Na weer een lange dag over de zandvlakten gereden te hebben met hier en daar een zandstorm over de weg (wat we dan wel weer leuk vonden) komen we de volgende dag aan bij het eerste gezellige plaatsje in Peru; Huanchaco. Op onze weg hierheen komen we steeds vrachtwagens tegen die zo vol beladen zijn met rietsuiker dat het een soort pruik lijkt. Ook zien we belachelijke kippenconcentratie-kampen midden in de woestijn, heel bizar. Als we de camping gevonden hebben worden we verrast hoe verzorgd het eruit ziet (misschien vergeleken met de vorige 2 overnachtingen :)). Als we dan vragen waar we precies kunnen kamperen zegt de man ´ja daarachter´. Oh oh, denken wij, als hij ons de plek wil laten zien en via de achterdeur het terrein verlaat en we de straat over steken. We komen vast bij een soort afvalstortplaats/ parkeerplaats/ dierentuin terecht, maar dan gaan we een trap op en komen we in een grote mooie tuin met bomen met uitzicht op de zee, geweldig! We gooien de tent op en slingeren de hangmat tussen twee bomen en eindelijk kunnen we weer even relaxen (zonder ondergepist te worden :)).
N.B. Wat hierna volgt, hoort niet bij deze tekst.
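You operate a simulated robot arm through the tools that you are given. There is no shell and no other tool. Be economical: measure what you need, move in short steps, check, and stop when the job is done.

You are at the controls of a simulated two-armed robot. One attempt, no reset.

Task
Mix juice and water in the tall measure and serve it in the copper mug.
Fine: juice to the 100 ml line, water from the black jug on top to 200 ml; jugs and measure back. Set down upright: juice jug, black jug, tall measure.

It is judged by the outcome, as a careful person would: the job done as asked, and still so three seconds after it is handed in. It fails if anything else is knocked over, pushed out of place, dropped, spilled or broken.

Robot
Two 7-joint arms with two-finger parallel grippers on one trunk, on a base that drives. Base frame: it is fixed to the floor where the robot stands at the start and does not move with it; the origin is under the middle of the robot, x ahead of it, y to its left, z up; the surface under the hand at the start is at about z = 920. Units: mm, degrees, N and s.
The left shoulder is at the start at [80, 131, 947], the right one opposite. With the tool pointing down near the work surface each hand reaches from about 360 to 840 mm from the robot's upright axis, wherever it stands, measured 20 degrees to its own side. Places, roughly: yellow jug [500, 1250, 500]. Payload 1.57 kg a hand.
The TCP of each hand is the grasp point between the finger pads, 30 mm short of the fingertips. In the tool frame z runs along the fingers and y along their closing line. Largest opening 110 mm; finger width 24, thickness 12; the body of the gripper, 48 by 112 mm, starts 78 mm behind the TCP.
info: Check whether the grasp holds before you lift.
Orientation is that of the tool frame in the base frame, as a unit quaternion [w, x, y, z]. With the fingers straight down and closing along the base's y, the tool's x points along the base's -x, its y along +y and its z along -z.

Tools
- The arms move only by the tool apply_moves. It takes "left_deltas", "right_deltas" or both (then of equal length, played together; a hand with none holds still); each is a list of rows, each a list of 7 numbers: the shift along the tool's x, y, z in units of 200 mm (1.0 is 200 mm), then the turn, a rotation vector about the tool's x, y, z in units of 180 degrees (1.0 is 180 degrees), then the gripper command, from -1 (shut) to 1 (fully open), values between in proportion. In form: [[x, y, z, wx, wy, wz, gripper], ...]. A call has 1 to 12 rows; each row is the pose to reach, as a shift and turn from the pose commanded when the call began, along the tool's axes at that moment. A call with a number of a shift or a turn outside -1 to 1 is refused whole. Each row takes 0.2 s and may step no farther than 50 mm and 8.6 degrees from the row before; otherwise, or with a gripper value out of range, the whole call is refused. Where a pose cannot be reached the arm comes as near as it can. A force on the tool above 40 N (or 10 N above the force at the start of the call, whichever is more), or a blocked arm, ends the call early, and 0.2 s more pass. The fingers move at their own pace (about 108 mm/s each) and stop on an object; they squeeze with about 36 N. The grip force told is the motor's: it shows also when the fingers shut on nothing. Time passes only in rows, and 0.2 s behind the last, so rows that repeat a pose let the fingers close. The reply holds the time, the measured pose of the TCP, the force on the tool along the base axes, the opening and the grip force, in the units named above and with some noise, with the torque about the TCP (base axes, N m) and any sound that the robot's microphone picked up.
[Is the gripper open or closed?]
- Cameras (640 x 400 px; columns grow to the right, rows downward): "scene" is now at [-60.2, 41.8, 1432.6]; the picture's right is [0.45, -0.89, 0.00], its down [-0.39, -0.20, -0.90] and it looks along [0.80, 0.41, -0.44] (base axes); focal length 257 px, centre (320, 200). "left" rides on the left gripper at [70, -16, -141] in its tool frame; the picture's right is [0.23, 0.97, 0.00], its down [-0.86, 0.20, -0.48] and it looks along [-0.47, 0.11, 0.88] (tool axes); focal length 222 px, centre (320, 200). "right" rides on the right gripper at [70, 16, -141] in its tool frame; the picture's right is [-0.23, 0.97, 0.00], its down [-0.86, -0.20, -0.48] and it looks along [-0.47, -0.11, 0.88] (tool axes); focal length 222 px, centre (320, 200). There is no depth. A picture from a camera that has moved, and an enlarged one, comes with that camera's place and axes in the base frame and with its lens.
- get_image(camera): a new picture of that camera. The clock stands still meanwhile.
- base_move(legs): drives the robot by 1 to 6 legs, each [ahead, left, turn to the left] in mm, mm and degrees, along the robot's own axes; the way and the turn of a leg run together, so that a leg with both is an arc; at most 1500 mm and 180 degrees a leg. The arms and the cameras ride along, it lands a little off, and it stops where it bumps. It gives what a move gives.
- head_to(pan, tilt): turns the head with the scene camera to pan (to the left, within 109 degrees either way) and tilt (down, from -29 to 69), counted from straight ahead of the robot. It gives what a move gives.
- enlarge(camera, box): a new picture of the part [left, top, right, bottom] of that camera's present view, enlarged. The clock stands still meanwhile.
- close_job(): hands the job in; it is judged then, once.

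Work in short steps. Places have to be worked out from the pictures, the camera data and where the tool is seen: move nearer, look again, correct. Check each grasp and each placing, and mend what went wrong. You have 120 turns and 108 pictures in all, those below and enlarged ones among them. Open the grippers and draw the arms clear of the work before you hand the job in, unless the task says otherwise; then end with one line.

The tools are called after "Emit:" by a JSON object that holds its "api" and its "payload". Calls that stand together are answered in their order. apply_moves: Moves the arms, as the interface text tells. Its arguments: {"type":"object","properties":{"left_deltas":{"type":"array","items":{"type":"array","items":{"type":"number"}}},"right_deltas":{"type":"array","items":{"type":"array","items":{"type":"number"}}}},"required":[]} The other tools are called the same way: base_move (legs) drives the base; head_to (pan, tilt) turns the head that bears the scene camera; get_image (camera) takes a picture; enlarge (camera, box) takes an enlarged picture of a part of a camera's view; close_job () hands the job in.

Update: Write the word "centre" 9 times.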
Als we ´s avonds ons maaltje bereiden in de keuken komen we nog twee Amsterdammers tegen, Rob en Rens. Gezellig weer even Nederlands kletsen en we hebben ook gelijk hun snoepjes opgegeten en hun coca thee opgedronken :P ( het was lang geleden dat we lekker snoep hadden gehad en daar waren we ze dan ook heel dankbaar voor. @ Rob & Rens: we maken het nog wel een keer goed in Amsterdam :)). De volgende dag maken we een rondje door het dorpje en langs het strand. Ze hebben hier van die grappige rieten bootjes , cabalito´s (= paardjes. Oh ja en burrito´s betekend ezeltjes :)) waar ze op zitten in plaats van in. We denken eerst dat ze deze alleen voor de toeristen hebben opgesteld, maar later zien we dat ze nog steeds echt gebruikt worden om te vissen.

Na een paar dagen rusitg aan en weer eens genoten te hebben van het lekkere zonnetje in combinatie met het lekkere koele briesje vervolgen we onze route naar Huaraz. Het plaatsje zelf is niet heel bijzonder, maar wel de ligging ervan. Huaraz ligt namelijk in een dal tussen enorme bergen (met sneeuw!). De weg er naartoe is al prachtig. Onderweg zien we helaas voorbeelden van de Peruaanse dierenvriend. In zo´n uitgestrekt gebied als dit laten de boeren hun vee gewoon loslopen, maar het is dan wel lastig om de dieren weer terug te vinden. De oplossing die daarvoor bedacht is het volgende; sla in een van de voorpoten een spijker zodat hij pijn heeft als hij erop gaat staan en dus niet ver en hard kan weglopen...... Een andere optie is om de voorpoten van bijvoorbeeld een paard aan elkaar te binden waardoor hij alleen nog maar kleine sprongetjes kan maken en niet normaal kan lopen. Later zien we nog een voorbeeld van Periviaanse dierenliefde: wanneer je je hond wil meenemen in de bus dan stop je de hond in een zak. Ja dat vind de hond niet fijn en gaat dan blaffen en springen, maar dan stomp je gewoon een aantal keer tegen de zak en klaar zijn we voor een rustige reis.... We worden er een beetje misselijk van.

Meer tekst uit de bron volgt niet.